PROBLEM: Lift out, unaltered, the lines of the material below between the line holding "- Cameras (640" and the line holding "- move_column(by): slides", counting both. Use a Markdown table whose columns are Nr (a running number) and Value (the line), and skip blank lines.
------ GIVEN INFORMATION
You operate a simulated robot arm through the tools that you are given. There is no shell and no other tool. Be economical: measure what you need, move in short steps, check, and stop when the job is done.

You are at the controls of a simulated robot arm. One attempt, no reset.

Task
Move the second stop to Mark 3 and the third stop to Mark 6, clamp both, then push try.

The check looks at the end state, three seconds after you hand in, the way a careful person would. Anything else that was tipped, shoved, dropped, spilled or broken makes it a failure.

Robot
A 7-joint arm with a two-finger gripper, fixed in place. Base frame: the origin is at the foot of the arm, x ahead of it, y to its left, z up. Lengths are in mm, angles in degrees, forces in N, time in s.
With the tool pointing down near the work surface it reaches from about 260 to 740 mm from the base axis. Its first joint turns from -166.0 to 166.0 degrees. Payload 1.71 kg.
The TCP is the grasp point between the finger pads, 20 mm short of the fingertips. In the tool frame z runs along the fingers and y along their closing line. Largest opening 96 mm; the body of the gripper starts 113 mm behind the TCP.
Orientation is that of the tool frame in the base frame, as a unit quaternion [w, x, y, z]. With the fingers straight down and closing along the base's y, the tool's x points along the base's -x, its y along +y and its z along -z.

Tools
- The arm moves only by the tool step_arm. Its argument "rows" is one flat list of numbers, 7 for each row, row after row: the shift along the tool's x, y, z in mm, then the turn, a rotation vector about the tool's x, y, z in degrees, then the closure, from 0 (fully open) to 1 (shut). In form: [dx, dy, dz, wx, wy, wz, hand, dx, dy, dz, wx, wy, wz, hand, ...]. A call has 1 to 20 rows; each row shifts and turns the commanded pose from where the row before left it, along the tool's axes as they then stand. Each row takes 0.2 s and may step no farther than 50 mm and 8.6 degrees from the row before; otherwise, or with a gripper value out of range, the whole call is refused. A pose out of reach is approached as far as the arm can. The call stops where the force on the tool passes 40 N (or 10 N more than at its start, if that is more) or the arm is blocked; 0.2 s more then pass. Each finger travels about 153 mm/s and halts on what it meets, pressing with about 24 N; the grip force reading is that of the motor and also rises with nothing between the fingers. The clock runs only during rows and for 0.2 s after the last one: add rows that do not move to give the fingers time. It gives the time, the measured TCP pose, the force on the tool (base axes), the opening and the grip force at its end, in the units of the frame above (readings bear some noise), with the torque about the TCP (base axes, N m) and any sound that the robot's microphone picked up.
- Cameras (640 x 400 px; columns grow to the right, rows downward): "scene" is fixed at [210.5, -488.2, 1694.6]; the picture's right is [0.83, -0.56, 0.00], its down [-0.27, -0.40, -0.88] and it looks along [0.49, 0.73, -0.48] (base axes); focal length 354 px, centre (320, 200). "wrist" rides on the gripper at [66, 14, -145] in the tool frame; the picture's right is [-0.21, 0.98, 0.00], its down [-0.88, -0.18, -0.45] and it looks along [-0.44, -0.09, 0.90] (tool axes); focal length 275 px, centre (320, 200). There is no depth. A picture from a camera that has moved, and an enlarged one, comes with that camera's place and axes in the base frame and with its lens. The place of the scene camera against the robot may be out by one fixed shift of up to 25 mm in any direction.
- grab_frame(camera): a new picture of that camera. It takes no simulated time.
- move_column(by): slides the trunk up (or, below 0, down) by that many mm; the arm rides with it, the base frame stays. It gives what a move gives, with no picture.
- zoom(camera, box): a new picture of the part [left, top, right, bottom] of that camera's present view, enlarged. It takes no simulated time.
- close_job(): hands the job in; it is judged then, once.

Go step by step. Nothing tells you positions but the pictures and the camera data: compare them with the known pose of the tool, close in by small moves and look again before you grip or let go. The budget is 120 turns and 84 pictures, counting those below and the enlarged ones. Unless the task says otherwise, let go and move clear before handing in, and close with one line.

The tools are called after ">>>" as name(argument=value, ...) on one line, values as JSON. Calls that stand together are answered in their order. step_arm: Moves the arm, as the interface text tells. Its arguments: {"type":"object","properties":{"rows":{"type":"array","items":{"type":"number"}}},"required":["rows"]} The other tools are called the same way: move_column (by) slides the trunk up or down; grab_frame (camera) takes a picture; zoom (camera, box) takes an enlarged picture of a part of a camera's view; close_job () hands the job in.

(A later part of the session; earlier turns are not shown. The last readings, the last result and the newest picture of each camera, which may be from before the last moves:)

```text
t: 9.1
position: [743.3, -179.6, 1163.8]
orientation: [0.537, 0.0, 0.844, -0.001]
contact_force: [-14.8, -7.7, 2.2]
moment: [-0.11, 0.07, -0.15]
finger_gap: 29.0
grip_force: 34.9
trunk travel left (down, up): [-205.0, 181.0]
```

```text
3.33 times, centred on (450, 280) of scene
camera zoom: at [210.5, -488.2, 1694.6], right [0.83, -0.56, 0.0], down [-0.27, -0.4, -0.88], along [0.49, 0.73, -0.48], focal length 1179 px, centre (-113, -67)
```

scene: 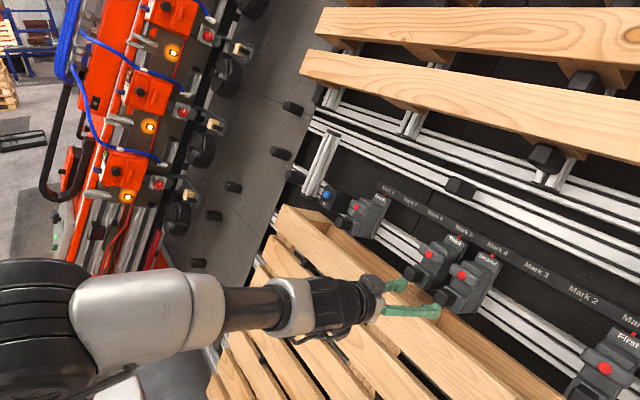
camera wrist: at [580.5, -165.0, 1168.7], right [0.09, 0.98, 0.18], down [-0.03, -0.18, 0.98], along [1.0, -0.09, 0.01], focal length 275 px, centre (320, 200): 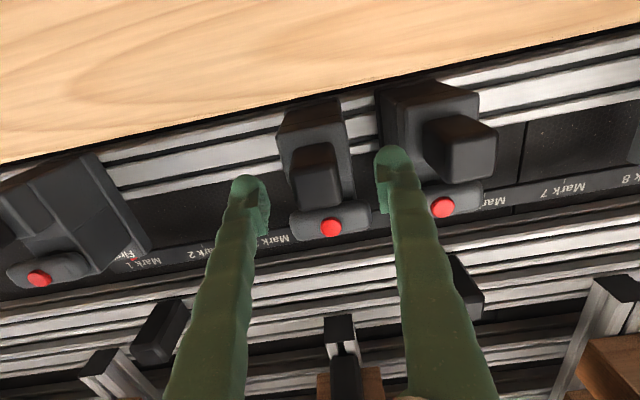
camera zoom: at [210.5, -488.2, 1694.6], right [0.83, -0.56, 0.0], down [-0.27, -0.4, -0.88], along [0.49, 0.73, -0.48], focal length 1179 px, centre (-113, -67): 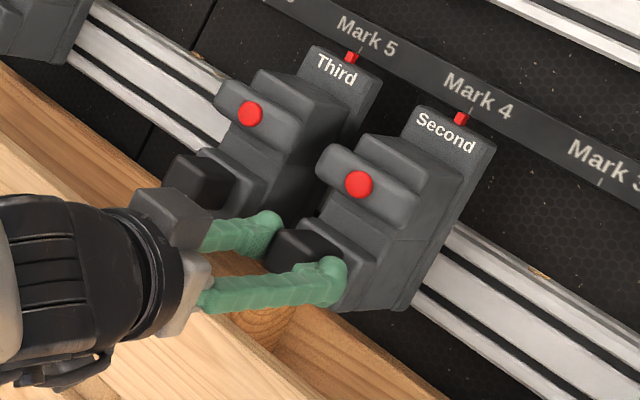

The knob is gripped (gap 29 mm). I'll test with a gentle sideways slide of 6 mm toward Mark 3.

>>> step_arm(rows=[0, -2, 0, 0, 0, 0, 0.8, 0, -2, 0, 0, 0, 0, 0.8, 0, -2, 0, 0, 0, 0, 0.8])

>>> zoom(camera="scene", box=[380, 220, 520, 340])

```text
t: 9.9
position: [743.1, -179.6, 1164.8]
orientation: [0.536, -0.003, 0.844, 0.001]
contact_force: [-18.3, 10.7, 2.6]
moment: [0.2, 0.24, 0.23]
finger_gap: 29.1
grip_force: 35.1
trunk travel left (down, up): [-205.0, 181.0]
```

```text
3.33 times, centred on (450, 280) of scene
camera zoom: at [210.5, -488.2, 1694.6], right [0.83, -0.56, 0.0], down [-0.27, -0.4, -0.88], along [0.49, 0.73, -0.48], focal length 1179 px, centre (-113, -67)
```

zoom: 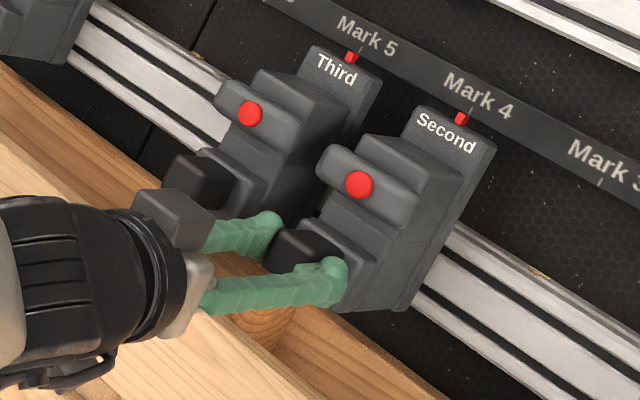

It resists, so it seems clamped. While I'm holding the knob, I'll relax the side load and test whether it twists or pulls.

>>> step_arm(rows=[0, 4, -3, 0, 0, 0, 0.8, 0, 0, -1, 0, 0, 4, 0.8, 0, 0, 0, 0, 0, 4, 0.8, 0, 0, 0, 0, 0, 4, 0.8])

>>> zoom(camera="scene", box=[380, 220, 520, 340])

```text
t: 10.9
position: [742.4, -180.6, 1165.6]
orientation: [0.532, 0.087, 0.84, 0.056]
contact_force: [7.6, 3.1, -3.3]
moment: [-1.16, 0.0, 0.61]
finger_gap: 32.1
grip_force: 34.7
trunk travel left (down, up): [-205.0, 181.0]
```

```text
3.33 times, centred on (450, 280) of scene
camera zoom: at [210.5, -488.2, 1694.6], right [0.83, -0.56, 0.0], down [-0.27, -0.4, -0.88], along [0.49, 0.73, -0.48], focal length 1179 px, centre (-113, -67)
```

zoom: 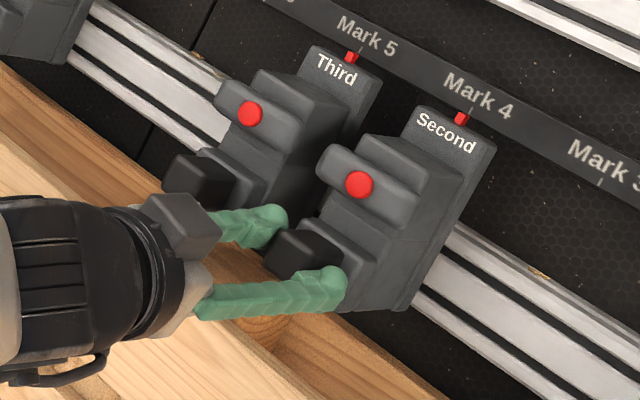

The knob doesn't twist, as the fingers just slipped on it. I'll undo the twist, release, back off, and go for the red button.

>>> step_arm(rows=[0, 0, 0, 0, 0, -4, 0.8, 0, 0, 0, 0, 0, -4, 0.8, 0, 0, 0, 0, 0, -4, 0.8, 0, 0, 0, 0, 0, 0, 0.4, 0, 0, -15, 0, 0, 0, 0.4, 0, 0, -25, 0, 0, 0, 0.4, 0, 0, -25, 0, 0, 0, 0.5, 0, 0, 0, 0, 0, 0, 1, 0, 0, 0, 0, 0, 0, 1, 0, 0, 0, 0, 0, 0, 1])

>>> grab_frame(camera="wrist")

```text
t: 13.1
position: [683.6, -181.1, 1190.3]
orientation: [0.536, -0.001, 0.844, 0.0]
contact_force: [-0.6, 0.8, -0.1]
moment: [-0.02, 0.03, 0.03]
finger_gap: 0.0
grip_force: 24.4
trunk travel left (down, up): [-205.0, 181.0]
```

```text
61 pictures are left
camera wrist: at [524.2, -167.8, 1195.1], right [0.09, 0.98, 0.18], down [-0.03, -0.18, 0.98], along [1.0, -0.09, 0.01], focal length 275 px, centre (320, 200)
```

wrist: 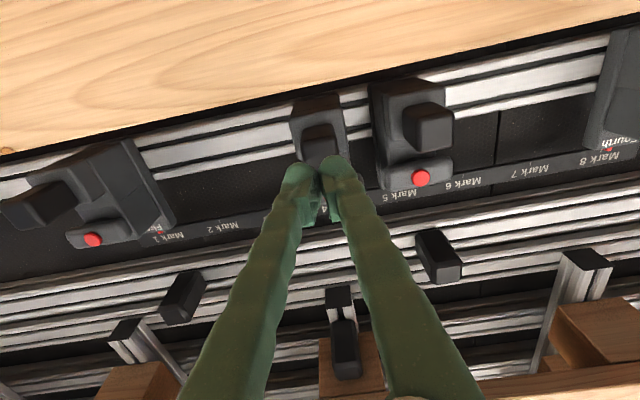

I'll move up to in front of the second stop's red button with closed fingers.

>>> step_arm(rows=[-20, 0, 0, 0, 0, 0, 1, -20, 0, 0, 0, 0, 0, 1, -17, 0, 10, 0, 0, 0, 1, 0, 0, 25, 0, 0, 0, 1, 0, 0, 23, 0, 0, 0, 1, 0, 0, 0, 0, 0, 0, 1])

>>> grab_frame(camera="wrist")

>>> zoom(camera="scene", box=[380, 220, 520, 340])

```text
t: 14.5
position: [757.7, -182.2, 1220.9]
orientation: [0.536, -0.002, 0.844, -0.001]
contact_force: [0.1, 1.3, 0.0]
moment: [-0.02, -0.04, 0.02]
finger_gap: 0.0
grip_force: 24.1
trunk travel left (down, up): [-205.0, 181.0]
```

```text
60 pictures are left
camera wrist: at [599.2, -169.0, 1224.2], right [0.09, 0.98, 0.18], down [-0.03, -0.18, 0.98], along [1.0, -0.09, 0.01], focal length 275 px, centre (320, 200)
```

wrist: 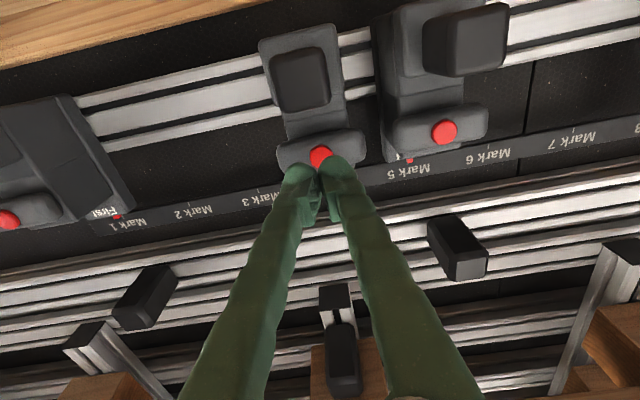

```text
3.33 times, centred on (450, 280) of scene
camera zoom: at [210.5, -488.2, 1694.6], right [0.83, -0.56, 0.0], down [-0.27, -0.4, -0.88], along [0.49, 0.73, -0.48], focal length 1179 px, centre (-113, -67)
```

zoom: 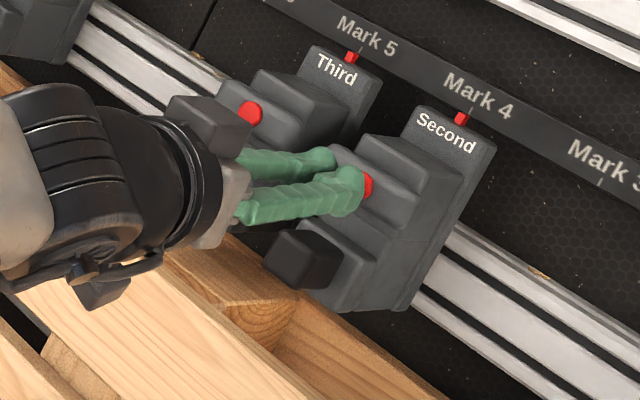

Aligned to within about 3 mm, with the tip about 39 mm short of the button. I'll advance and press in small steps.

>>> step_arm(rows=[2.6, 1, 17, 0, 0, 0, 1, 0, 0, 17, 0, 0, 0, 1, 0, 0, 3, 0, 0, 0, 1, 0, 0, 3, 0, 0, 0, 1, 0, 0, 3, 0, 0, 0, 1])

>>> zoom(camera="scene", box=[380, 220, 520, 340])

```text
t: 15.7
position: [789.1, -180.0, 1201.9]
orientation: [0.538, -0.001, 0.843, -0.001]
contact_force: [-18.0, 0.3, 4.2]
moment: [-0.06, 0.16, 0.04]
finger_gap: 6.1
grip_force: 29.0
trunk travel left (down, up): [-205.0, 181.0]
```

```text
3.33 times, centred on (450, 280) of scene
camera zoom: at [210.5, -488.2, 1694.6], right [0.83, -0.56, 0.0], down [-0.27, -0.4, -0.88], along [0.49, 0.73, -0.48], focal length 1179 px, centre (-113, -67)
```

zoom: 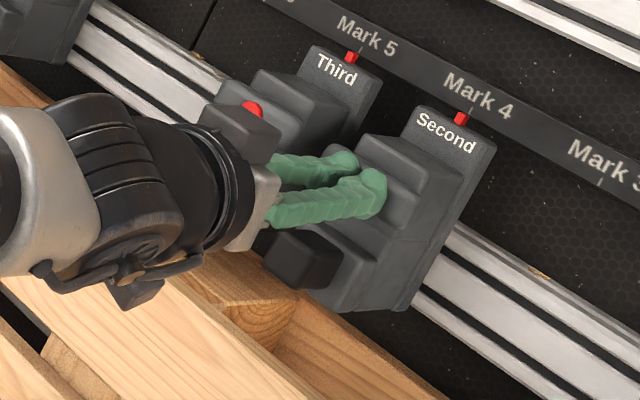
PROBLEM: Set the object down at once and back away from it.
------------
WRITTEN ANSWER:
| Nr | Value |
|---|---|
| 1 | - Cameras (640 x 400 px; columns grow to the right, rows downward): "scene" is fixed at [210.5, -488.2, 1694.6]; the picture's right is [0.83, -0.56, 0.00], its down [-0.27, -0.40, -0.88] and it looks along [0.49, 0.73, -0.48] (base axes); focal length 354 px, centre (320, 200). "wrist" rides on the gripper at [66, 14, -145] in the tool frame; the picture's right is [-0.21, 0.98, 0.00], its down [-0.88, -0.18, -0.45] and it looks along [-0.44, -0.09, 0.90] (tool axes); focal length 275 px, centre (320, 200). There is no depth. A picture from a camera that has moved, and an enlarged one, comes with that camera's place and axes in the base frame and with its lens. The place of the scene camera against the robot may be out by one fixed shift of up to 25 mm in any direction. |
| 2 | - grab_frame(camera): a new picture of that camera. It takes no simulated time. |
| 3 | - move_column(by): slides the trunk up (or, below 0, down) by that many mm; the arm rides with it, the base frame stays. It gives what a move gives, with no picture. |